Imagine a May morning: you’ve just finished your first cup of coffee as you lace up your wading boots and eye the surface of South Bear Creek for clues to what its browns, brooks and rainbows are chasing. Cool air, thick with the scent of thawing loam, rises from the water as you toe in. You’re at the head of more than 11 meandering miles of spring-fed trout water, tucked between towering bluffs a stone’s throw from the Mississippi. A bald eagle drifts low—so close you can hear its wingbeats. Just then, above a murmuring riffle, you glimpse an enviable brown trout rising, its telltale spots visible, clear as day, as it feeds. This world-class trout habitat is Iowa’s hidden treasure. But sshhhh! It’s our secret.

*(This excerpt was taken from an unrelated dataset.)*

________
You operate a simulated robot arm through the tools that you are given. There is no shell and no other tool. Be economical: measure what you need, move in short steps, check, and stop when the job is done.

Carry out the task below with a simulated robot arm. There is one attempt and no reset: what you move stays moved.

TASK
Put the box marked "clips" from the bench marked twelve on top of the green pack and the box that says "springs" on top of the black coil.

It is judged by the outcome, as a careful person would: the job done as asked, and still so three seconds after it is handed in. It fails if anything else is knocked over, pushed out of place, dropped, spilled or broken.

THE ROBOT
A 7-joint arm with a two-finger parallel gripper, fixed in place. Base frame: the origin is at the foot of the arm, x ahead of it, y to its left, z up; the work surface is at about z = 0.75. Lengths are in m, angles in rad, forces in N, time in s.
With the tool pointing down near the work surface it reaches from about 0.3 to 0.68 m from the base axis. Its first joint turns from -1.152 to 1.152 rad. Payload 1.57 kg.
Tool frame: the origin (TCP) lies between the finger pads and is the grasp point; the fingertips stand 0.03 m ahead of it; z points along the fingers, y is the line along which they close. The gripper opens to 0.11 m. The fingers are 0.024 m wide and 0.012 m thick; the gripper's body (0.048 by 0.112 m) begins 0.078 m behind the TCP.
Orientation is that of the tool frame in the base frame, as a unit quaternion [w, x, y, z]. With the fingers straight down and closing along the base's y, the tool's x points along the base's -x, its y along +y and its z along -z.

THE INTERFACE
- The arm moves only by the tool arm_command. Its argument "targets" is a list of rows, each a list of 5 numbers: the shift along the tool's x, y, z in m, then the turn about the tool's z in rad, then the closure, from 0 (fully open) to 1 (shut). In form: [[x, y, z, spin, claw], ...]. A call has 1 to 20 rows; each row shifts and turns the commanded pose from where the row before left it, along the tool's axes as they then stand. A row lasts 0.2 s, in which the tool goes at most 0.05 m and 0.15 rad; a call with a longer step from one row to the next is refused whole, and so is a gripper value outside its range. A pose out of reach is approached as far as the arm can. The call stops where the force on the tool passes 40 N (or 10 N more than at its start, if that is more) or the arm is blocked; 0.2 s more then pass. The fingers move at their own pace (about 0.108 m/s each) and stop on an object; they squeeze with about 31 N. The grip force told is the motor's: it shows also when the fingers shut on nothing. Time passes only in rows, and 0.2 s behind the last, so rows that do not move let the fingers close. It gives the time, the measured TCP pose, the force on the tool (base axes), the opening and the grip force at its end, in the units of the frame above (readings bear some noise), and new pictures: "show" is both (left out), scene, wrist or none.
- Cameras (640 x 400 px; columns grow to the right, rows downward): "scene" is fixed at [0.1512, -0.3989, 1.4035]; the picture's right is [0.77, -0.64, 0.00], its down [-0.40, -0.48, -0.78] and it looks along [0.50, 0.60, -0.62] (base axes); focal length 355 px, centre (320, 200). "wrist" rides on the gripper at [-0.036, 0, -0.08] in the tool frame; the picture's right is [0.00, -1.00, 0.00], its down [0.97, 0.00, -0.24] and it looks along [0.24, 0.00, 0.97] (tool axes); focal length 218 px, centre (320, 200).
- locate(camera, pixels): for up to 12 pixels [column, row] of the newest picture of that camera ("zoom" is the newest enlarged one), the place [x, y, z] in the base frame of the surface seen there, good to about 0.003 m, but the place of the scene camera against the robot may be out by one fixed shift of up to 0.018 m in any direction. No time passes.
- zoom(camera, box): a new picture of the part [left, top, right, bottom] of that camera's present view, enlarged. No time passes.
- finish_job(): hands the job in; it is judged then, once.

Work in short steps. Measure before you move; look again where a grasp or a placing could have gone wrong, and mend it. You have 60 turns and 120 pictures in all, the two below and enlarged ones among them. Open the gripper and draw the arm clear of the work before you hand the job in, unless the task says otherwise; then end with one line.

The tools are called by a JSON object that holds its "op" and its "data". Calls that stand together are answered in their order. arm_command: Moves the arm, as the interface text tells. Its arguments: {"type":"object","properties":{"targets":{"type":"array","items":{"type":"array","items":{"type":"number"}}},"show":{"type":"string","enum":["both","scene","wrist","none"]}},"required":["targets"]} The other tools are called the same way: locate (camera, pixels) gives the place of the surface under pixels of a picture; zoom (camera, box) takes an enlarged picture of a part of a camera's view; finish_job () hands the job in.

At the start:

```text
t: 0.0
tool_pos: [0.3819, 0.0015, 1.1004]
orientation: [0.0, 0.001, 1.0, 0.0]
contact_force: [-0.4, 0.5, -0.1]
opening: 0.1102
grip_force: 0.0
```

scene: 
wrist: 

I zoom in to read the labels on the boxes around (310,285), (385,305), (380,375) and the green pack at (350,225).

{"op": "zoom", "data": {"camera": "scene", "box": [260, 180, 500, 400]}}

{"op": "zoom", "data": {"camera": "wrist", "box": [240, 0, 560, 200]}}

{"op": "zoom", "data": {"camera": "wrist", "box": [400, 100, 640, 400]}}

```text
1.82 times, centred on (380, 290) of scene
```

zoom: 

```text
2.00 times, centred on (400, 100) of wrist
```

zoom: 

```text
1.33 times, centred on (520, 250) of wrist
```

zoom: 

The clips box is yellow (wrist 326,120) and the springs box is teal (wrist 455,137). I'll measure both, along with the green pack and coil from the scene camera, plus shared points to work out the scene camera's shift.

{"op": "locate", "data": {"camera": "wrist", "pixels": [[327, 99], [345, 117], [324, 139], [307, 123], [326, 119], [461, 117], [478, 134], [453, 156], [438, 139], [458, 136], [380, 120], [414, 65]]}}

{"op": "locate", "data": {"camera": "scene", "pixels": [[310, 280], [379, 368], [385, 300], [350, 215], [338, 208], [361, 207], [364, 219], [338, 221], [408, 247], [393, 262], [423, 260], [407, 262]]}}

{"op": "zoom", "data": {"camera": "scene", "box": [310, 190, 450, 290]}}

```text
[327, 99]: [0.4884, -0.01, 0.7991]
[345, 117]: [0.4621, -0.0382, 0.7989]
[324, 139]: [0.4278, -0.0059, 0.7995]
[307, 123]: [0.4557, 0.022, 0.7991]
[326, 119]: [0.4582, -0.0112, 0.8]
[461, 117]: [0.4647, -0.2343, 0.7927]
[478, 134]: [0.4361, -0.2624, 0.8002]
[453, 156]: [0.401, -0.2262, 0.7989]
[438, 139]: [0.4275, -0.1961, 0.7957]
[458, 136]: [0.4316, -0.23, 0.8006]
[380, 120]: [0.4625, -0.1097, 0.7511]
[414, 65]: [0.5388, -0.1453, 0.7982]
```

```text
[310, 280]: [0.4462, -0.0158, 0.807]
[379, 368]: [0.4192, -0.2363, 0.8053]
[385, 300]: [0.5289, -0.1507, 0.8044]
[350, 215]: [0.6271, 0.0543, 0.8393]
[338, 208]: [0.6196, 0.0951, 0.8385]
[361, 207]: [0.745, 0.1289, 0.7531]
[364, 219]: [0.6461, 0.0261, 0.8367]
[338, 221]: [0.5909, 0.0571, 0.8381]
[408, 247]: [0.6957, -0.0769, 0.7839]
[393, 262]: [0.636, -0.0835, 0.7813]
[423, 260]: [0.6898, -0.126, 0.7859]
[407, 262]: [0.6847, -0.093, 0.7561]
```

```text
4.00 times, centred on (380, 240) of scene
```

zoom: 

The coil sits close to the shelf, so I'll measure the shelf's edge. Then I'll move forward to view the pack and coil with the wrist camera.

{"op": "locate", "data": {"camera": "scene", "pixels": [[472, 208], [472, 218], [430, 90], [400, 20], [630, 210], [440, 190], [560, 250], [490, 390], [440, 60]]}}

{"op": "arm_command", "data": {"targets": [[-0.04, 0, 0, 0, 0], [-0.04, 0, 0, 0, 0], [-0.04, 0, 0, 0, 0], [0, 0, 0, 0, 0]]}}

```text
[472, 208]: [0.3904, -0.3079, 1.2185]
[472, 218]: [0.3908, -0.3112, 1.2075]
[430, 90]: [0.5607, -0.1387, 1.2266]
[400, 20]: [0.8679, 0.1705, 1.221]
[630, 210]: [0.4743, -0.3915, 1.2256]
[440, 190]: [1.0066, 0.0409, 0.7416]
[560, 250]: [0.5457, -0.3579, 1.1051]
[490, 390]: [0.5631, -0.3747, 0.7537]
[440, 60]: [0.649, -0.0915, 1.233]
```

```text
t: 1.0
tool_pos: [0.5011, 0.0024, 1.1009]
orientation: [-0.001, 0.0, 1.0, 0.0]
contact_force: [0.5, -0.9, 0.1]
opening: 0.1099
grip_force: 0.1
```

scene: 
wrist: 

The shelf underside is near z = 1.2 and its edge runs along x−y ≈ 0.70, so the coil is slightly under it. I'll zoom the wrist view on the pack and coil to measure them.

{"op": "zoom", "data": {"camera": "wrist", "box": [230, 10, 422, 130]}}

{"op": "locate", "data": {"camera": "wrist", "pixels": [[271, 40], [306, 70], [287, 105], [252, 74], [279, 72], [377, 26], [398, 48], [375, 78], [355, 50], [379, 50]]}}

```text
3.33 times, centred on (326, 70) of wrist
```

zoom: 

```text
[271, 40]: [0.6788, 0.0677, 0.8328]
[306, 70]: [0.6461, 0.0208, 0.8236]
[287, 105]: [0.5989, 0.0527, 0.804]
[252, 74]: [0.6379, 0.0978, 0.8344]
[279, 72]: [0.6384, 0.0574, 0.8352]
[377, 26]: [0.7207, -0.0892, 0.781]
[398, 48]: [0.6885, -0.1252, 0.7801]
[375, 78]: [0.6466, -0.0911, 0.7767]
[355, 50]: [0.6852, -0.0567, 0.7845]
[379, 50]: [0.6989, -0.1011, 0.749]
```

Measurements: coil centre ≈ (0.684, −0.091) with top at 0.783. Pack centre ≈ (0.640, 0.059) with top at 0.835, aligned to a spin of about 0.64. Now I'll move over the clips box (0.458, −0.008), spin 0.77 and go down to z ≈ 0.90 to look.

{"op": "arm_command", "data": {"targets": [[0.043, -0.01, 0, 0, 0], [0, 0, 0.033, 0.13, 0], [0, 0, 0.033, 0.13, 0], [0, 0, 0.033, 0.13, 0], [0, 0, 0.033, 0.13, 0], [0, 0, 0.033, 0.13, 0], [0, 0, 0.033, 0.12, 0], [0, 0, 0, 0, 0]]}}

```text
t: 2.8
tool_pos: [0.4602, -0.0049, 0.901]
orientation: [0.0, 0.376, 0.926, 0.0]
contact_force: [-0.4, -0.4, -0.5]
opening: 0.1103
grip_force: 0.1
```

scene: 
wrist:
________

Winneshiek County, in the far northeastern corner of the state, is home to 19 spring-fed creeks and 32 miles of fishable water. This topography is known as the Driftless, a region in the adjoining corners of Iowa, Minnesota, Wisconsin, and Illinois that was not in-filled by glacial drift in the last Ice Age. Glaciers left behind flat, rich farmland across other parts of the Midwest, but here, in their absence, karst bluffs and rare water features remain.
“As soon as we get some warmer days in late winter, early spring, I like to fly-fish Winneshiek streams,” says Bill Fanter, a former firefighter, now a physician’s assistant from Des Moines, Iowa. Introduced by his dad, William, to fly-fishing as soon as he could manage a cast, Bill says Northeast Iowa fishing rivals any in the Mountain States. “The number of fish I catch easily rivals western water,” he says. “Plus, there’s no need for drift boats or complicated access scenarios. I really like the simplicity of walk-in, wade fishing.”
Iowa’s Department of Natural Resources stocks these sparkling streams with more than 76,000 catchable rainbow and brook trout, along with more than 30,000 fingerling brown trout between April 1 and October 31. The DNR also releases excess brood trout from a state fish hatchery in Decorah. These adult trout measure between 14 and 24 inches and weigh two to eight pounds.
Northeast Iowa communities deserve credit, Fanter says, for protecting these trout resources and supporting amenities that attract the angler who wants a well-rounded experience, whether for the weekend or for a week-long adventure.
“I can recall thinking, after a morning of catching trout in the spring creeks, then riding the awesome mountain bike trails around Decorah and, finally, having a great beer or two at one of the local breweries — that I could have done a lot worse. Northeast Iowa is awesome,” he says with a knowing nod, “but you didn’t hear it from me.”